Blackjack is the best example. In 21, many players still cling to the concept of the ‘sacred flow’ – the idea that an unorthodox move can ruin the run of cards for every other player at the table. It’s alarming how often a player will get their head chewed off by fellow punters for splitting a pair where most would have stood.
In roulette, there is no such silliness. Some players may believe that a number can be overdue (which is bollocks), and others might harbour conspiracy theories about crooked wheels, but no roulette player can ever gripe about another man’s strategy affecting their own results. This makes the little wheel ideal for social gamblers; for where some casual punters might be turned off by the seriousness of the self-styled blackjack experts, they will keep coming back for the fun, relaxed atmosphere of the roulette table.
Hundreds of betting options
Few casino games offer quite the array of betting choices as those found on a roulette layout. Let’s add up all the standard inside and outside wagers on a regular European roulette table:
Even money bets – 6
Dozens and columns – 6
Single numbers – 37
Splits – 60
Streets – 12
Corners – 22
Double streets – 11
Baskets – 2
Top line – 1
That’s over 150 individual bets to choose from – and that doesn’t even include French bets and racetrack wagers, of which there are another 50 or so. How many other betting games give you 200+ unique wagers to pick from?
Exploring all the different combinations and their respective odds is arguably one of the most enjoyable aspects of learning to play the devil’s wheel. And the beauty of this game and all its betting possibilities is that it caters for all kinds of gamblers – from conservative bettors and methodical grinders who prefer the relative safety of even money bets, right up to the happy-go-lucky swashbucklers who are willing to risk it all on a single number at 35 to 1.

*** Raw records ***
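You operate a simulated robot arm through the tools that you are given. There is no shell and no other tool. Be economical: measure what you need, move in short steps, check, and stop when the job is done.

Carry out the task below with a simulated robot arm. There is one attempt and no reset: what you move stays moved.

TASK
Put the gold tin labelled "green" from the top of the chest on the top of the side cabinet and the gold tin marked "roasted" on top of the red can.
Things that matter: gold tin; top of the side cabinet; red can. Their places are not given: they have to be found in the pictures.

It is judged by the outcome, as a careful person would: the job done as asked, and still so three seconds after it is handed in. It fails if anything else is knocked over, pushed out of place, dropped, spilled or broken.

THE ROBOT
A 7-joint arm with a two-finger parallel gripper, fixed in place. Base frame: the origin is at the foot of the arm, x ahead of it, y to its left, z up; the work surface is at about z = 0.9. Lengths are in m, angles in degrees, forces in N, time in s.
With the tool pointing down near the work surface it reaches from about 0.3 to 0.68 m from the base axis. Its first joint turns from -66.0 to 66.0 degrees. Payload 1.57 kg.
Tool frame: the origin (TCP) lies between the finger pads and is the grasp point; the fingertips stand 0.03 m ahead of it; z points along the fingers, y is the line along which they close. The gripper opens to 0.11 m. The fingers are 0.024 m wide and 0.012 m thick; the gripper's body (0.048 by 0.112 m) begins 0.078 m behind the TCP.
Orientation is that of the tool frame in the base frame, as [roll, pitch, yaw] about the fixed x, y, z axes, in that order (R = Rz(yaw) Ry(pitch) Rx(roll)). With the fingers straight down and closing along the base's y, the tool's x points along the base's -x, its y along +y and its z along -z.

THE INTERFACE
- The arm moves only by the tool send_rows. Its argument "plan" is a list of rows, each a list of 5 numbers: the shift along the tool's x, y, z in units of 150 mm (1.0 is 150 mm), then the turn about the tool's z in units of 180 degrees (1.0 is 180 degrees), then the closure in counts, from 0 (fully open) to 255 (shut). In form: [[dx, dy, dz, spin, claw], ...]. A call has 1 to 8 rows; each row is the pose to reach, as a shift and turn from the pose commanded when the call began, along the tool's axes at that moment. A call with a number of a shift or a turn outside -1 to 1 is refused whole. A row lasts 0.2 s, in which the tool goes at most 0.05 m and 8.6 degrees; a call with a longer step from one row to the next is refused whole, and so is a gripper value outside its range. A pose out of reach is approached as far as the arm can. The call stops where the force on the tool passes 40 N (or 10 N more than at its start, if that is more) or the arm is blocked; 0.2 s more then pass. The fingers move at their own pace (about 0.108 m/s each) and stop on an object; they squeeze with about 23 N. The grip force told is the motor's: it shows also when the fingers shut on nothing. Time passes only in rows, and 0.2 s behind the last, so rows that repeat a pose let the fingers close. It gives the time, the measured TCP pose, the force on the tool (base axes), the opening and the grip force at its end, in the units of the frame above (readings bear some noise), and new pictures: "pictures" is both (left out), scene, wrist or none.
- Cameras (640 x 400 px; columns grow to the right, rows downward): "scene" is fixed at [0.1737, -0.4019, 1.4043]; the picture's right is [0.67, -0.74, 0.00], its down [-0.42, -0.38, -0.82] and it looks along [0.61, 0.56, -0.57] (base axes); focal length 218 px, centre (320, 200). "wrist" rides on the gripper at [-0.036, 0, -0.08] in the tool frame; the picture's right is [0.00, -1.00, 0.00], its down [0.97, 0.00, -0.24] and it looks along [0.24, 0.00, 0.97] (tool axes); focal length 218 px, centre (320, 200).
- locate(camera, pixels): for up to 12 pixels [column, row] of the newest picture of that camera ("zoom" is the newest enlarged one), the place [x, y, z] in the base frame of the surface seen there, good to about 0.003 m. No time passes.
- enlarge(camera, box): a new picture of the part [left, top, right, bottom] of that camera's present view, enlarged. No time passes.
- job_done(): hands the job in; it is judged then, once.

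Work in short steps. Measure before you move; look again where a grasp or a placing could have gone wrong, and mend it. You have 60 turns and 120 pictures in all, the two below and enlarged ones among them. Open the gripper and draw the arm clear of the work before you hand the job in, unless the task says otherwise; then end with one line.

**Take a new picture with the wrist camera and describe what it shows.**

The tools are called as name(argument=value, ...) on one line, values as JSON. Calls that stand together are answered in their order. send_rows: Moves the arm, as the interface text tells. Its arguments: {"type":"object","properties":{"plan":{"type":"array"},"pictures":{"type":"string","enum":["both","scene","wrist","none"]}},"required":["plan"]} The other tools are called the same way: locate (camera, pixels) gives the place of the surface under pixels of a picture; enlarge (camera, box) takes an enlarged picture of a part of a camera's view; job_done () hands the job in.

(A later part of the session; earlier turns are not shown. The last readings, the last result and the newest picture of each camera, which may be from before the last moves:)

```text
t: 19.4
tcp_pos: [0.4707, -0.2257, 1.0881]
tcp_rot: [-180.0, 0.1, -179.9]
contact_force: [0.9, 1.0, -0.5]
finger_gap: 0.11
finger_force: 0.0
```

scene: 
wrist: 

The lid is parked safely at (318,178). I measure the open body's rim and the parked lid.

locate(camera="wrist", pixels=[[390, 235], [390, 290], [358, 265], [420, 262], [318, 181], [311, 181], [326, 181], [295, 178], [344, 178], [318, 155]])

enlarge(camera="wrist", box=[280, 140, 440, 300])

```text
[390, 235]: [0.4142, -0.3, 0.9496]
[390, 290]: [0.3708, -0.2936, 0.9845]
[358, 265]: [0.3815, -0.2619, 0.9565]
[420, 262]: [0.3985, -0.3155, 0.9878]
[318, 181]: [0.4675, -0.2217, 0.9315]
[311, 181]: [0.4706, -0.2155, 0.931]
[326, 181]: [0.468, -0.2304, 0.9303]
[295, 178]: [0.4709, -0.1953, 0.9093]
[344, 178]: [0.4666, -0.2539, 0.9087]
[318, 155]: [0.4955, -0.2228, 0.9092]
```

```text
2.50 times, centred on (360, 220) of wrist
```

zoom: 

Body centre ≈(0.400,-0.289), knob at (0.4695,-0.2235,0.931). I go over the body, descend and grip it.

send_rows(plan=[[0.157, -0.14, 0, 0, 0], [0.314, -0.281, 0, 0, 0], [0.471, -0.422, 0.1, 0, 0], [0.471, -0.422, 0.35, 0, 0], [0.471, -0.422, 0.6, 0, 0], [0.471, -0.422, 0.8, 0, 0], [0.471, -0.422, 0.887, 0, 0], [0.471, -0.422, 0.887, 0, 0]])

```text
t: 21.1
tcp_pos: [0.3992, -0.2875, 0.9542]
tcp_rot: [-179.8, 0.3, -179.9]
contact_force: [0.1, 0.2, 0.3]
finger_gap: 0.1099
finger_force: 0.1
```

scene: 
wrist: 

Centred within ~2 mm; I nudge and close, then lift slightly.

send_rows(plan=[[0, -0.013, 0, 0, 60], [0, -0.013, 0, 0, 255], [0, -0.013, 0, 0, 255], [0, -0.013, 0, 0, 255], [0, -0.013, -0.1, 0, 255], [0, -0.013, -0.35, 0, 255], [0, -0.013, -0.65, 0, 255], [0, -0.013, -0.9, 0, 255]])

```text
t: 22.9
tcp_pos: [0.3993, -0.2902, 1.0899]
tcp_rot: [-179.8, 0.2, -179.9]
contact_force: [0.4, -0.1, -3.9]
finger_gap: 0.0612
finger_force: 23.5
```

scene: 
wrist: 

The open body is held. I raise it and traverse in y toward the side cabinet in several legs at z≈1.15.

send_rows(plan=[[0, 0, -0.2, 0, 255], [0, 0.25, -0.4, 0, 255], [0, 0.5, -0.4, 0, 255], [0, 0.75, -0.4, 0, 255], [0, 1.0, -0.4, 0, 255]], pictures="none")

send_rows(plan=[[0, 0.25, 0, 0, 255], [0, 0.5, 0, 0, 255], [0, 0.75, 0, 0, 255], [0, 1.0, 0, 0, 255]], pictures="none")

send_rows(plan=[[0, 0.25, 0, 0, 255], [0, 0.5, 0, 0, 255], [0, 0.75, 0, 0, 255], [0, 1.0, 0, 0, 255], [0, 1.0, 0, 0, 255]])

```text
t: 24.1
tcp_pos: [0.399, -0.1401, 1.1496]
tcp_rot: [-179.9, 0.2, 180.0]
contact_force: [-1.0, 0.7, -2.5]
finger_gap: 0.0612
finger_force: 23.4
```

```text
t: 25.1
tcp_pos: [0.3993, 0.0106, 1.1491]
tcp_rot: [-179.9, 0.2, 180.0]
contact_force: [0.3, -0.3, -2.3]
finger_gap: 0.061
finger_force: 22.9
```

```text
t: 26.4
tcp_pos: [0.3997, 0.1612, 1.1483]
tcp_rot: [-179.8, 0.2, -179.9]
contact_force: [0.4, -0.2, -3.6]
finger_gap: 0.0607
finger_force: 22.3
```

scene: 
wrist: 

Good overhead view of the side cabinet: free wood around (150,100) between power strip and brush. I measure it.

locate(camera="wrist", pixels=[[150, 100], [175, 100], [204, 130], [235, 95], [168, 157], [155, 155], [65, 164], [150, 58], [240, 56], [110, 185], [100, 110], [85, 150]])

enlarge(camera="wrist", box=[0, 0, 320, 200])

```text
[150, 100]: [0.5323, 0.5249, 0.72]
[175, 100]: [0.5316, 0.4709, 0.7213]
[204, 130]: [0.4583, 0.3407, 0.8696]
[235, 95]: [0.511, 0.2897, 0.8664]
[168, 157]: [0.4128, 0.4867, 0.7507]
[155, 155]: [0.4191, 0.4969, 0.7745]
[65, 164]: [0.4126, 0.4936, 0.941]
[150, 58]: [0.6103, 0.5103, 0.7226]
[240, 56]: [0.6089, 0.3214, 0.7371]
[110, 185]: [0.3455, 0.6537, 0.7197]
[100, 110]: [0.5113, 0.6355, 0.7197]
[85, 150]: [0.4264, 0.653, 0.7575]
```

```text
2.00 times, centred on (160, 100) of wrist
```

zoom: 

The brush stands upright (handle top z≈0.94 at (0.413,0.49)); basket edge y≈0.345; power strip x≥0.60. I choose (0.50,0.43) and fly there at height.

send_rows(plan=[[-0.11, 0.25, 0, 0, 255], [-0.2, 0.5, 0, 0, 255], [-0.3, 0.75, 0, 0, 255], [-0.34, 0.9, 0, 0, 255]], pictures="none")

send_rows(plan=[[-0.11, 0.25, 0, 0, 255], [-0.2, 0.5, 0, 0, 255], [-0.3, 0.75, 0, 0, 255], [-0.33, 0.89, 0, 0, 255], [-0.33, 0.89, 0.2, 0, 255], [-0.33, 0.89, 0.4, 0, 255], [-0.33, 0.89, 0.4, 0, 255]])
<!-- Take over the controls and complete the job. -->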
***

Simply put, roulette has something for everybody.
Fun roulette strategies
Betting strategies come in all shapes and sizes and can be used for a number of different purposes. Serious players will often employ systems like the D’Alembert, the Labouchere and Oscar’s Grind on even money wagers, with idea of making steady profits in the long term without risking lots of capital. Others will opt for more volatile methods like the Grand Martingale, where one risks losing their stack very quickly in search of a huge potential payoff.
Many Aussie punters enjoy playing their own game within a game, so to speak, especially during long sessions at the table. This allows the solo grinder to remain focused on the pattern of his/her specific system, rather than getting sidetracked by individual results and the many other distractions of the casino floor. And that means, in the long run, a better chance of walking away with a profit.
But using roulette strategy doesn’t always have to be about money, per se. It can even be a social thing. For instance, if you have a few friends who are game, you could all play a cancellation system where the first one to cross off all the numbers wins a sidebet amongst yourselves – kind of like roulette meets bingo. This kind of side-game only adds to thrill – and the potential profits – to be made at the roulette table.
The Monte Carlo effect
There is a certain prestige about roulette – European and French roulette, in particular – that you don’t really get with other popular casino games. For some reason, it just seems classier than the rest. The roulette wheel is a very sexy object; it oozes history and old-school artisanal charm, and conjures images of the palatial grandeur of the Monte Carlo Casino.
Sometimes when you dress up and hit the roulette tables in a nice brick-and-mortar casino, it just makes you feel a little bit glamorous. The beautifully crafted wheel, the well-dressed croupiers, the drinks brought right to your table – you might as well be James Bond, right? You don’t quite get that same feeling of luxury when you play the pokies, to be sure.
The thrill of success
There is one factor above all that makes roulette and many other casino games so alluring: that feeling you get when you hit the big one. There is simply no substitute for the euphoria that washes over you when you win a big fat stack of cash. And then there are those extra special moments – like that gut instinct wager just before the dealer called no more bets, or that last hundred bucks that suddenly turning into $3,500. These are memories that last a lifetime, and that’s why we will flock to Australian casinos to play roulette for many years to come.